Comme la Chandeleur, notre Carnaval remplaça les fêtes antiques des Lupercales dédiées à Pan (le dieu grec des bergers et des troupeaux), signalées par leur licence, et celles des Saturnales que l’on célébrait bruyamment et en se travestissant en l’honneur du dieu Saturne.
Cependant, durant les siècles nous précédant, le Carnaval n’agitait pas outre mesure nos campagnes : les mascarades étaient guère en usage. Lucien Guillemaut rapporte que l’on voyait bien dans certaines villes comme Louhans, Cuiseaux ou Cuisery des gens déguisés parcourant les rues, des charlatans débitant des baumes, des astrologues au bonnet pointu disant la bonne aventure. Mais on voyait  surtout des ‘’masques en échelles’’, c’est-à-dire de jeunes gens coiffés d’un bonnet de coton, la tête passant par les échelons d’une échelle, d’où, des deux côtés, retombaient des draps blancs. On croisait également aux carrefours des rues et dans les cabarets des troupes bouffonnes, accoutrées de façon burlesque, se livrant à toutes sortes de bruyantes plaisanteries, de joyeusetés et de copieuses beuveries.
Dans les villages, on faisait aussi quelques travestissements : les jeunes campagnards se déguisaient avec les habits de leurs sœurs et les vieilles nippes de la maison, en filles ou en vieilles femmes. Ils se barbouillaient de suie ou de farine ou se dissimulaient la tête et le visage à l’aide de perruques ou de barbes faites avec des étoupes, du crin de cheval ou de la laine de mouton et couraient ainsi les rues de leur village, portant des sacs pour recevoir les offrandes qu’on leur donnait.
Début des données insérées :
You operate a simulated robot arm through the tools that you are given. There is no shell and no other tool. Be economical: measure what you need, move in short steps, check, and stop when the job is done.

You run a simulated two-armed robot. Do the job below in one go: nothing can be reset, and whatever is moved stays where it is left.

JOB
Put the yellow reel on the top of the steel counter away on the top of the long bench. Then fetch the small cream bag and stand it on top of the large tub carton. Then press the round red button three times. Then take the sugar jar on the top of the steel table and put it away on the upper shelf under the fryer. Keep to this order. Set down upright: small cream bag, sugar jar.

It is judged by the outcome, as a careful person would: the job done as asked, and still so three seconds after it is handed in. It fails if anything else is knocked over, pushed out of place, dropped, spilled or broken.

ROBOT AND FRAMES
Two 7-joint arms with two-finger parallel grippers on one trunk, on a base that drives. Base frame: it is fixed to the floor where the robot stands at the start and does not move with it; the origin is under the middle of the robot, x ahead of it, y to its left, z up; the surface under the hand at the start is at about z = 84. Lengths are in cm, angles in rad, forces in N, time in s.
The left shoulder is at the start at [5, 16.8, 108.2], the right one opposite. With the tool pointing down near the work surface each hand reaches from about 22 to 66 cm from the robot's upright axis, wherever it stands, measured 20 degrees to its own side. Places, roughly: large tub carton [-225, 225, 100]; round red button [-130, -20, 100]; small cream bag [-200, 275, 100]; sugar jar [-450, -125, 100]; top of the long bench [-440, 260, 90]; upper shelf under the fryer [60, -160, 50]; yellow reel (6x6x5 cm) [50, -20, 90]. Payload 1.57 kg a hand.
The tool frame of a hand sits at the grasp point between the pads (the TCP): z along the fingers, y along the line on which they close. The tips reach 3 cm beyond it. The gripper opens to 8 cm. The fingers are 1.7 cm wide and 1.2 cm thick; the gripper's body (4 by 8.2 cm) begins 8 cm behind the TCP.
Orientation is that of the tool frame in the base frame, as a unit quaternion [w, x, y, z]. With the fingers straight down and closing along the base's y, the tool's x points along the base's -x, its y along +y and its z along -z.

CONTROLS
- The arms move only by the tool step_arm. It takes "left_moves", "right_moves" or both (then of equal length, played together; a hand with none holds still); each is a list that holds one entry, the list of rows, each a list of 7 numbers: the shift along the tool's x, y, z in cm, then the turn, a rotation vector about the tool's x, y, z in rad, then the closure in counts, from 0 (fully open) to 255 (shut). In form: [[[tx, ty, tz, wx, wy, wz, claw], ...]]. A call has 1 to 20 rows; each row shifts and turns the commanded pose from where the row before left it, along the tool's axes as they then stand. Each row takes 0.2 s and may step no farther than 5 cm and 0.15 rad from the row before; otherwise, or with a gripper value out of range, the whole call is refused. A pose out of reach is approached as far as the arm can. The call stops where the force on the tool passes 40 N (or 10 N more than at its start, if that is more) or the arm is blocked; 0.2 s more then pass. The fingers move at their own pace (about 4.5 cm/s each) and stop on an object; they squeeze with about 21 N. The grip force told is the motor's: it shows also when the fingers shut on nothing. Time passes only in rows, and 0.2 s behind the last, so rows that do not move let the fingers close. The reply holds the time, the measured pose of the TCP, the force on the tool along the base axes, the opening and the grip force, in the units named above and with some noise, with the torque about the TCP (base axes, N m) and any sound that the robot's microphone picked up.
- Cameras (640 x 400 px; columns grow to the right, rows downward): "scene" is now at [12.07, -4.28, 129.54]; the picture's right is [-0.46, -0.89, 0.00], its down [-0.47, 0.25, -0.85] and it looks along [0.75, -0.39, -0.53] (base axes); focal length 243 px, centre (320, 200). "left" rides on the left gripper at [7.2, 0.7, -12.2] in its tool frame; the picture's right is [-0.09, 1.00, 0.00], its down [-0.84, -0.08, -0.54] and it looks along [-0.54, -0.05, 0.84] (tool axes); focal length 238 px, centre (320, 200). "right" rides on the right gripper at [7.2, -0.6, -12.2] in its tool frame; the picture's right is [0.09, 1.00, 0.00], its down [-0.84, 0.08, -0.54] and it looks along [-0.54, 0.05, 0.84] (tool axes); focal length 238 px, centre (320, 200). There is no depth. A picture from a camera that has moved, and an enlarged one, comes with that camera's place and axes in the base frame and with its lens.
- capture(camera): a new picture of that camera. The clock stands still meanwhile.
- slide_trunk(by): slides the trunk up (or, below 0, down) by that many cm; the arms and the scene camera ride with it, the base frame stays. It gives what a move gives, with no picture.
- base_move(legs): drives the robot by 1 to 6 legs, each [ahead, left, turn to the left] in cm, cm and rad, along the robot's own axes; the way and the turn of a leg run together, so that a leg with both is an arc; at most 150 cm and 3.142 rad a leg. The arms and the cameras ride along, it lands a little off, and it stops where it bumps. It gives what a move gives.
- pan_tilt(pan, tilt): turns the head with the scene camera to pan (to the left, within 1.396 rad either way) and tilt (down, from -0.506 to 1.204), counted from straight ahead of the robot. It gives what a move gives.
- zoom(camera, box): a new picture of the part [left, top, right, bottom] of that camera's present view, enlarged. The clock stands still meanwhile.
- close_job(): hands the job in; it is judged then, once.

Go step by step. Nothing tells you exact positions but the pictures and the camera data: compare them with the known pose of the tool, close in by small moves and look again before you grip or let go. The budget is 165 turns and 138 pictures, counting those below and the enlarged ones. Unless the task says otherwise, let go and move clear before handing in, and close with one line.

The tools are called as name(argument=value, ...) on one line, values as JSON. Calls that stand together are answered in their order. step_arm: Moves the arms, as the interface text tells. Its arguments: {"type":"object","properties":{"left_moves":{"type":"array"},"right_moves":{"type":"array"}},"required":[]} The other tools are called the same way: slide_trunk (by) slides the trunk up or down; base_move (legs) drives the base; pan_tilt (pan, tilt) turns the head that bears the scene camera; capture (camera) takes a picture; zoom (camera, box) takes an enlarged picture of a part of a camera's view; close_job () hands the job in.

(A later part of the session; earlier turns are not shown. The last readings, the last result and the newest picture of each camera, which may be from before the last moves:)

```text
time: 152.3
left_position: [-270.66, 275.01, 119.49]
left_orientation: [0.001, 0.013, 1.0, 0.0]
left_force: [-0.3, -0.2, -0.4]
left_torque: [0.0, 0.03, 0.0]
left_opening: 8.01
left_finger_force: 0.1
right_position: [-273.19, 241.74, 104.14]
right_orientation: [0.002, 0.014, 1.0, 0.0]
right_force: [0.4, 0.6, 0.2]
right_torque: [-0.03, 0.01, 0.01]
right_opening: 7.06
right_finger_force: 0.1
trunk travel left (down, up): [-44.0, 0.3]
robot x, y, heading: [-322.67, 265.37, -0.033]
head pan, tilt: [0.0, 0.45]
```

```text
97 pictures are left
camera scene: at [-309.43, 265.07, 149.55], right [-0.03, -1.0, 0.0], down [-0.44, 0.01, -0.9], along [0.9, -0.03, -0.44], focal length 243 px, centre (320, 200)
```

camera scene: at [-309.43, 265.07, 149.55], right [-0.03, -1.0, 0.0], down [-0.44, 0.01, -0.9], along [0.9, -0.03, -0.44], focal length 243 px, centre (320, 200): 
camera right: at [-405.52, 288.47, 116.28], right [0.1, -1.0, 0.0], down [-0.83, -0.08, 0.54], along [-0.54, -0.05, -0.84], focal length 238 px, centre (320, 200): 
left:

Plus proches de nous, les enfants se déguisaient et passaient chez voisins et amis avec ce grands cotillons et des masques et demandaient des étrennes dans leurs boîtes en fer : aujourd’hui encore les enfants défilent mais c’est surtout pour s’amuser et recevoir des confiseries.
C’est pendant les jours gras, le dimanche, le lundi et le mardi gras surtout  que l’on mangeait les crêpes, matefaims au sarrasin, au maïs, voire à la farine blanche, et aussi les gaufres et les bugnes. Puis, l’on dansait des branles, des rondes, des rigodons. Mais avec le mercredi des Cendres, le Carême arrivait et mettait un terme à toutes ces licences.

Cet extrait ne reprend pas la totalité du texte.